It is that time again to share a recipe from our Thrifty Kitchen. I will be sharing a recipe for Baked Corn Casserole. This was a recipe that I just made up one day and it is really good (at least in our opinion!). This side dish was on our weekly menu for this week.
As I have mentioned before, I love being creative in the kitchen and creating my own concoctions! Many times, it is a disaster waiting to happen as my family sits at the table in anticipation and hesitation at the same time! But, every once in an experiment, something good comes from it. So we want to share this with you and hope you enjoy it too!
Baked Corn Casserole: This dish goes especially well as a side to a mexican type dinner – or whenever in the mood!
- 2 Cans corn
- 1 cup Sour Cream
- About 3/4 cup finely diced Green Peppers ( I typically use 1/2 of a Green Pepper)

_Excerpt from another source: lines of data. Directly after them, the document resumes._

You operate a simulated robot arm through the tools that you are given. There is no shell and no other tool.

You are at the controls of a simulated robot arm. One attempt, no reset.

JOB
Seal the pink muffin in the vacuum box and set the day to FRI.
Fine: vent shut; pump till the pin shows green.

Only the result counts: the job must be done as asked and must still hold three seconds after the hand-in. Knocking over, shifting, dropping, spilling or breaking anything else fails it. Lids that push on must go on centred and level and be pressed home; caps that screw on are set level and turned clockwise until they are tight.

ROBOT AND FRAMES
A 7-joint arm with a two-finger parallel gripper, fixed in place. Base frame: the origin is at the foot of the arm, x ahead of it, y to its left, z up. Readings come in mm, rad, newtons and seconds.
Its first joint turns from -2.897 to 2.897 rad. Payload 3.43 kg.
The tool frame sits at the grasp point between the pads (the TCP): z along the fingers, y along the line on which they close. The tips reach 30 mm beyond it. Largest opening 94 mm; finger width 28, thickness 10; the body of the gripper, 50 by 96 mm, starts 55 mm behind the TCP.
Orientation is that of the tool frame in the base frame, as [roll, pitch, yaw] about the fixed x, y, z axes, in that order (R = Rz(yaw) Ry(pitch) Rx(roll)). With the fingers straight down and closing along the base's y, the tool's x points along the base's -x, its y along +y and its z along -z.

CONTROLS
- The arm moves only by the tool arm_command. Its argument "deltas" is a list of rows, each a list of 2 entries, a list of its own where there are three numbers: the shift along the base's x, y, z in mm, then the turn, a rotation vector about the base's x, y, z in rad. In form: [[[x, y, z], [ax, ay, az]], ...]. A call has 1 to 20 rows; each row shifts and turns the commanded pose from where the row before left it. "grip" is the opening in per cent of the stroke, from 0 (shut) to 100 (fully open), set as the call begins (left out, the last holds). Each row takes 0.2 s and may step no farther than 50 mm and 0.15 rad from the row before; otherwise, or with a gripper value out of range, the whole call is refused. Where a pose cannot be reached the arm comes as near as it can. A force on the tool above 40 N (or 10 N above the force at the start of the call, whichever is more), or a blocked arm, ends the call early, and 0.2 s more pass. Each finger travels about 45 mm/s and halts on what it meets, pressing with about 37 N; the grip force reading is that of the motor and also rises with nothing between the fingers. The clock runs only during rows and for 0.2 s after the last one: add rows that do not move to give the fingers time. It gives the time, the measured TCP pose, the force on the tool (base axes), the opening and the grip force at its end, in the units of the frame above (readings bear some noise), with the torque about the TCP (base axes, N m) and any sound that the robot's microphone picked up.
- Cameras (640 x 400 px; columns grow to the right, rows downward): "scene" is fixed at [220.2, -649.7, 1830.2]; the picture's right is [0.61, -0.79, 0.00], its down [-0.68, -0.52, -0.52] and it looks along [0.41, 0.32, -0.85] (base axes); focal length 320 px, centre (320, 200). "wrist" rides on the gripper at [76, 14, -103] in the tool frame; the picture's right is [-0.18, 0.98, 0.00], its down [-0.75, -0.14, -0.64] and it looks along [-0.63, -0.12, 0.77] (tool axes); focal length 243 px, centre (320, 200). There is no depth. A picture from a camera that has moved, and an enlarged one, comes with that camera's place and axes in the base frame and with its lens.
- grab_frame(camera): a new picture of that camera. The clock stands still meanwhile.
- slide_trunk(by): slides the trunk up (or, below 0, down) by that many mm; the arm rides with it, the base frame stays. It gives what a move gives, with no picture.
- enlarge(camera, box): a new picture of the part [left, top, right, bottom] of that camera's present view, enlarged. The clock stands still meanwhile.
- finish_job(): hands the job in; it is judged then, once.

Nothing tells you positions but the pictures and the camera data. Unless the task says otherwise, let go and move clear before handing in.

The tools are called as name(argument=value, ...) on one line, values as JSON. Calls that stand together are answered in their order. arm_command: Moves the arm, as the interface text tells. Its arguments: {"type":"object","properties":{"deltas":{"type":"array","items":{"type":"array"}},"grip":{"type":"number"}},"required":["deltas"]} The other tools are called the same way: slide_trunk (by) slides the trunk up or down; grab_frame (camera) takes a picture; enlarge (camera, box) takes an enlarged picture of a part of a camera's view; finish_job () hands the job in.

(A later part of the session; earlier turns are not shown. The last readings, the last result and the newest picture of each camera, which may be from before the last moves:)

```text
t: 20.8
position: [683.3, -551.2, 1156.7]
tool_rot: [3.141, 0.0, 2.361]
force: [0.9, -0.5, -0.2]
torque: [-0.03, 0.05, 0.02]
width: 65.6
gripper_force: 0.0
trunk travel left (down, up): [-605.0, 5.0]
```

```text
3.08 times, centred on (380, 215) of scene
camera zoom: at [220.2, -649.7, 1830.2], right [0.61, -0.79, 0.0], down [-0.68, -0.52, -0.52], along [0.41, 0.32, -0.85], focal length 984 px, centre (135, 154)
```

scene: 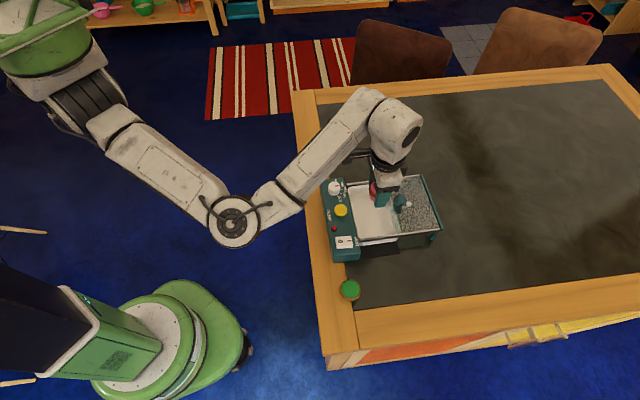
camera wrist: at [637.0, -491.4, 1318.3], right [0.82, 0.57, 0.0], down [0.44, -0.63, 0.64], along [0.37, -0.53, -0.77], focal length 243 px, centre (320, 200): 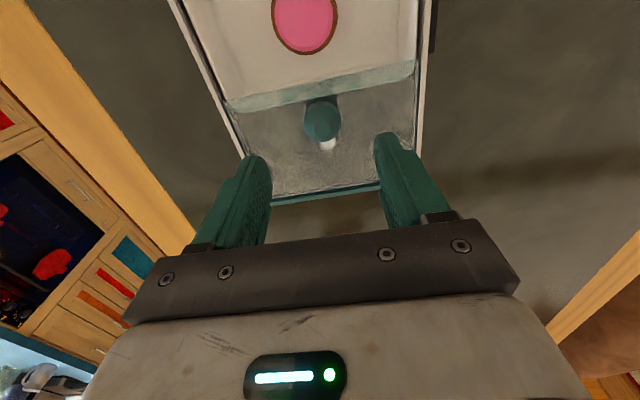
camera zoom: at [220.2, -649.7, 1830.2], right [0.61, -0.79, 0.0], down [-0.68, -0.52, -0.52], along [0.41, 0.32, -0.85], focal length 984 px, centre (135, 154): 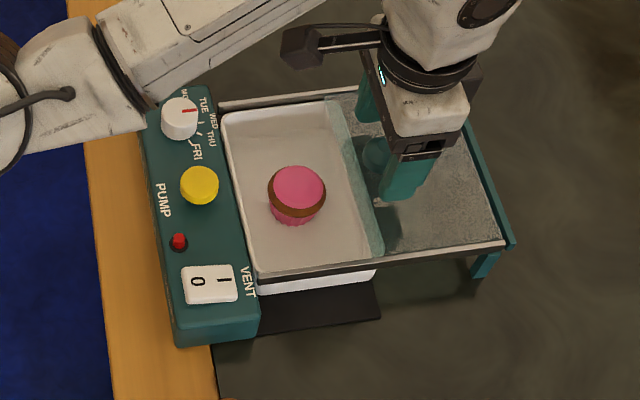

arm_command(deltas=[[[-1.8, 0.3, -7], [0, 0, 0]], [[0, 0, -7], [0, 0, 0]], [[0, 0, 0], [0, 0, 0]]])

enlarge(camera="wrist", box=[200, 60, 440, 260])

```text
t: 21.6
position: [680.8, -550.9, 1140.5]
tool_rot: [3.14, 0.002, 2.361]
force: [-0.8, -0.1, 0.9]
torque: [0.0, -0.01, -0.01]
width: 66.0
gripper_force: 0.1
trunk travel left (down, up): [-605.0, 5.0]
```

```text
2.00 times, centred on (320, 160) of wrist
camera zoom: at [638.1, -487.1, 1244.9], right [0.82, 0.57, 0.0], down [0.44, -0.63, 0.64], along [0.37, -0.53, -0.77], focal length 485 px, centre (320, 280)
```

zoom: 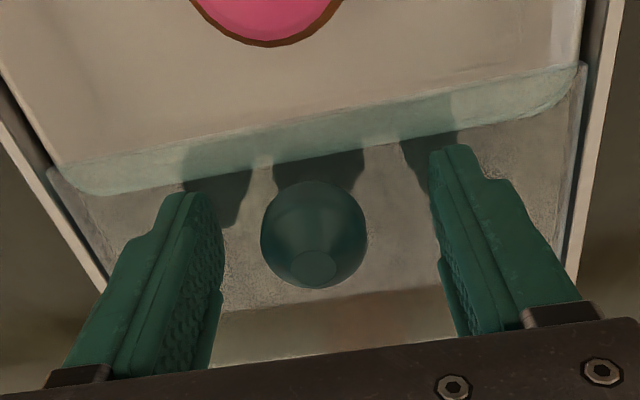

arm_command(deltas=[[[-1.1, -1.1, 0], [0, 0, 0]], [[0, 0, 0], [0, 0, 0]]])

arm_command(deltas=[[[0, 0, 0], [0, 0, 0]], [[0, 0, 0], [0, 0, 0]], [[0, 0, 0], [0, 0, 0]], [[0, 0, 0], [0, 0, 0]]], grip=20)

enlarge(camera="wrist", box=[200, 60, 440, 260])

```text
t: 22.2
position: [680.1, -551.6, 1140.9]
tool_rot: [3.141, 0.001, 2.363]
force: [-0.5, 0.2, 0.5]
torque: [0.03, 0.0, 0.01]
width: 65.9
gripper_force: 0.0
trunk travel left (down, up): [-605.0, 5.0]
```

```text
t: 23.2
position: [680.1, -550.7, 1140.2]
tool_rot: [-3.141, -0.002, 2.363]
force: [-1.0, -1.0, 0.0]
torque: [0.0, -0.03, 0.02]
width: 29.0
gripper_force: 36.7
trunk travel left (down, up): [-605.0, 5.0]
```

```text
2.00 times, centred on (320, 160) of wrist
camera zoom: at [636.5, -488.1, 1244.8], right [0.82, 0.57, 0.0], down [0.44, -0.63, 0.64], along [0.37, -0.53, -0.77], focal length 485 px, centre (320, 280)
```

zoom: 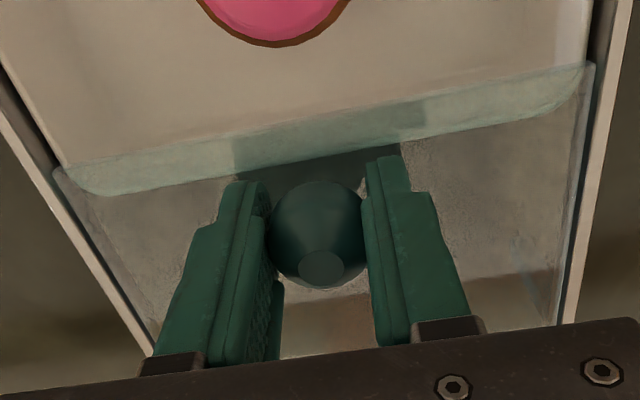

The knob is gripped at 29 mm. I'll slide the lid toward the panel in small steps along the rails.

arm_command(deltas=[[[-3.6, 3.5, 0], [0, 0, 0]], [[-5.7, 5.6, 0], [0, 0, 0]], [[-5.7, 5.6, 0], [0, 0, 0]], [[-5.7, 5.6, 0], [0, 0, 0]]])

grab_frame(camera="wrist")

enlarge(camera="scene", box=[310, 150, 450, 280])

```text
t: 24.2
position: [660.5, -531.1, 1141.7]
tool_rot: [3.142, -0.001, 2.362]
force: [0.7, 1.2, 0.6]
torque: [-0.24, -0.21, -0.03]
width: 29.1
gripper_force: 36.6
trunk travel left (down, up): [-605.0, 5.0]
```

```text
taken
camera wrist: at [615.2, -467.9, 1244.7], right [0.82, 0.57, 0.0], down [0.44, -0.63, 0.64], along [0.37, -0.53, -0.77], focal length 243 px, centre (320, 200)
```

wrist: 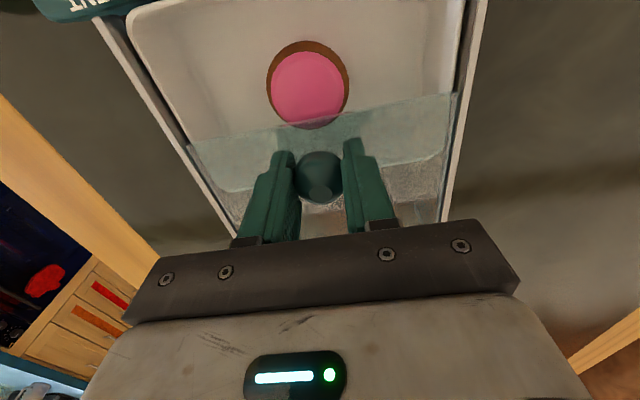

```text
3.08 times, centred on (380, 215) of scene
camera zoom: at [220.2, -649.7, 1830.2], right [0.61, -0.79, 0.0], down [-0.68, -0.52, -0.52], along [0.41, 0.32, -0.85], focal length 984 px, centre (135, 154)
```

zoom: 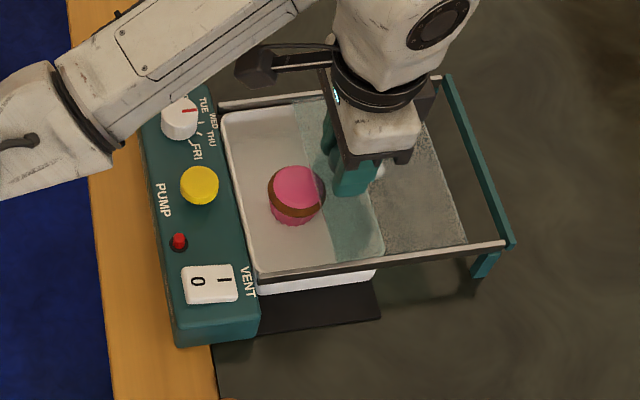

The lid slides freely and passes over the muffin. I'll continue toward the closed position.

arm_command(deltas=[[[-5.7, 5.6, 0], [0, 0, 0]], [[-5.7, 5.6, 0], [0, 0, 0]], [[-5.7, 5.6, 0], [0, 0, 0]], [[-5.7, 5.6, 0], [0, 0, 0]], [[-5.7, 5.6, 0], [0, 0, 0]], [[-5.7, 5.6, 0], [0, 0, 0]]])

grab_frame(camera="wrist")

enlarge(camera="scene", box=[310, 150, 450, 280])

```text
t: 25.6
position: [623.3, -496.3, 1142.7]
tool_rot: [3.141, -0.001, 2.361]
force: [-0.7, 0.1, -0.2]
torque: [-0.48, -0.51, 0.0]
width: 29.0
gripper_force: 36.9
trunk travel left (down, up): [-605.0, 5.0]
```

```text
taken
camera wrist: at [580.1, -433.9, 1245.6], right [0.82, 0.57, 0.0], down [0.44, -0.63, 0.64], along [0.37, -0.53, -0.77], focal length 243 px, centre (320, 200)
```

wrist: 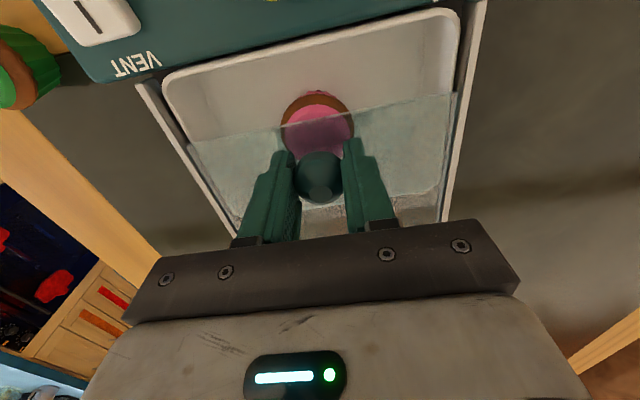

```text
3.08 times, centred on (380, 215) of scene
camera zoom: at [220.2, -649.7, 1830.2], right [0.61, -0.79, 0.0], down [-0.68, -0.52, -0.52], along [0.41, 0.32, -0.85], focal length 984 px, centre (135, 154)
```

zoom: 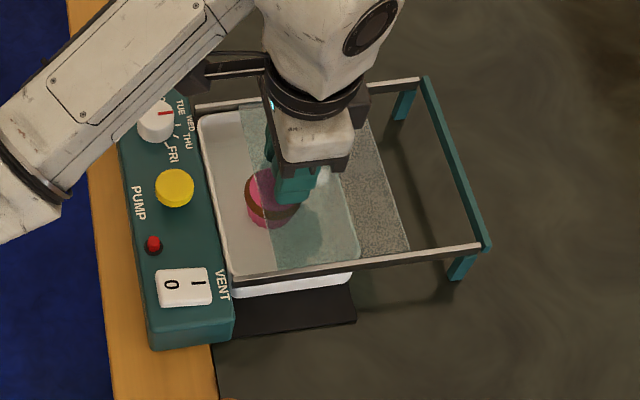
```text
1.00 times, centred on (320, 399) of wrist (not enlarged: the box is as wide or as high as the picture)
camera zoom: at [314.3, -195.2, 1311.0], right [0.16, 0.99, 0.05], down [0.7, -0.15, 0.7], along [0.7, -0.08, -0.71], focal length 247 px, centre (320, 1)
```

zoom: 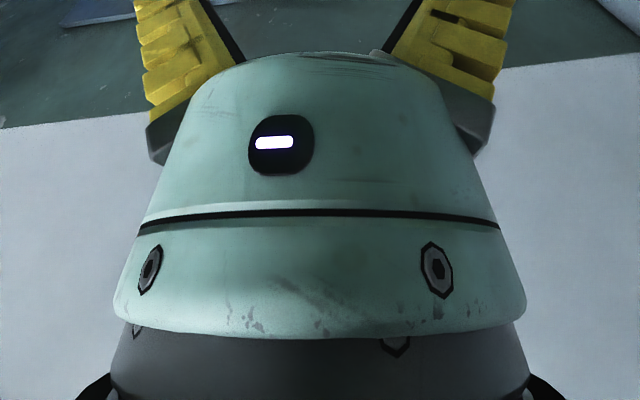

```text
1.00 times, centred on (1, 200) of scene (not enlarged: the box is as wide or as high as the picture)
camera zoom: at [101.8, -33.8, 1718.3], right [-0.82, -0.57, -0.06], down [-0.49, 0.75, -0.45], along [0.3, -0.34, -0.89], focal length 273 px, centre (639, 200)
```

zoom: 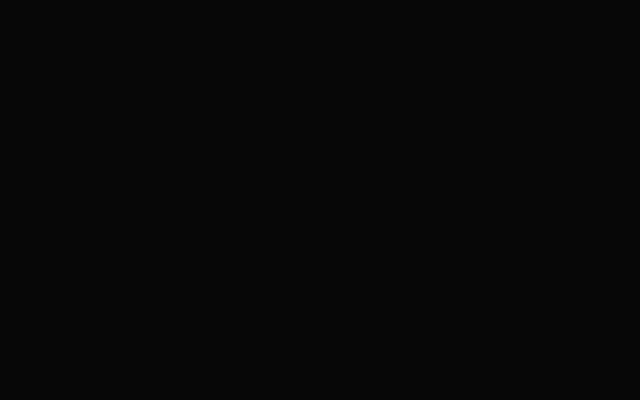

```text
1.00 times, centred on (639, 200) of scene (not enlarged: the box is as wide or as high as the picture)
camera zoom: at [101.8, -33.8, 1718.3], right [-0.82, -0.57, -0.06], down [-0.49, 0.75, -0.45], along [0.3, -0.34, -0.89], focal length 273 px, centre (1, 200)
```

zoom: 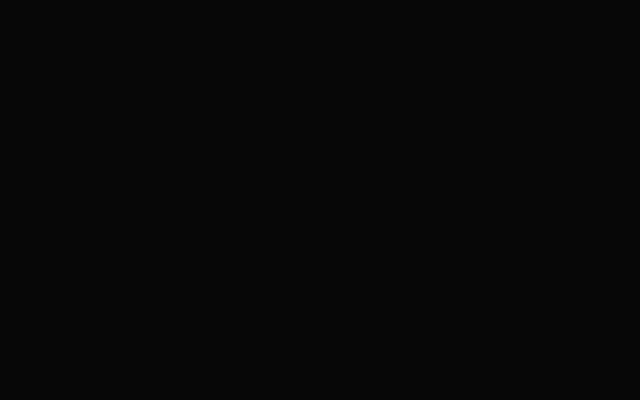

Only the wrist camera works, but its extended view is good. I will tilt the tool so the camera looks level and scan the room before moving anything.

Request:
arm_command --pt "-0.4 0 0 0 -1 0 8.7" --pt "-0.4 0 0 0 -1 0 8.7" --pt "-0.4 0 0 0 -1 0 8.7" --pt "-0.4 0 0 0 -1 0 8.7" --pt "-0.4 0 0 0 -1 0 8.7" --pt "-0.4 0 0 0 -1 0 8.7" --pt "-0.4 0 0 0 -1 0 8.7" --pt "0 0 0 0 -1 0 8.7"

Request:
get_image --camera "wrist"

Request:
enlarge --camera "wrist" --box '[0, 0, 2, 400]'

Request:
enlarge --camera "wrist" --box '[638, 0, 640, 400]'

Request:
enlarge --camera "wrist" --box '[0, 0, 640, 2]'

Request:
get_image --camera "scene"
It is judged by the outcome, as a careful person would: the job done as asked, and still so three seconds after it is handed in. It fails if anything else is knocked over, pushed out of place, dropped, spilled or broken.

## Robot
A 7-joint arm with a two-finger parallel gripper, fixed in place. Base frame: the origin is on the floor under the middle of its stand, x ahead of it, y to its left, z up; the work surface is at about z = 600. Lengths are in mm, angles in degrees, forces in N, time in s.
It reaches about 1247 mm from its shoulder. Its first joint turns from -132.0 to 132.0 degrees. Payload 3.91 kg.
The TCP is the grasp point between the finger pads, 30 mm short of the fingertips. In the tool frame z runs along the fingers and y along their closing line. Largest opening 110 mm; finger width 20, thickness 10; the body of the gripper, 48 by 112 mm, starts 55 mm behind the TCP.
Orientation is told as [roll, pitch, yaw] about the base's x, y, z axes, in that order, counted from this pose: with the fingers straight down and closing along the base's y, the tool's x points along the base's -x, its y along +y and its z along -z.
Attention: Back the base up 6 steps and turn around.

- 1/4 cup finely diced onion or 1/4 cup rehydrated dried onions (for this recipe, I usually rehydrate as I dislike spending that much time to get finely sliced onions!)
- 1 – 1.5 cup French’s Fried Onions
- A few dashes of salt
- A few dashes of pepper
- A few dashes of dried parsley
- Drain the liquid out of the cans of corn and dump into a medium bowl.
- Add the green pepper and mix
- Add the few dashes of salt and pepper to taste and mix
- Add the onion and mix
- Add the sour cream and mix
- Add 3/4 cup of the French’s Dried onions and mix
- Pour into a greased casserole dish
- Bake at 375 degrees for about 30 minutes or until bubbly.
- Sprinkle remaining French’s dried onions and dried parsley on top and bake for another 5 minutes (or stick it under the broiler for a few minutes to get a crispy top!)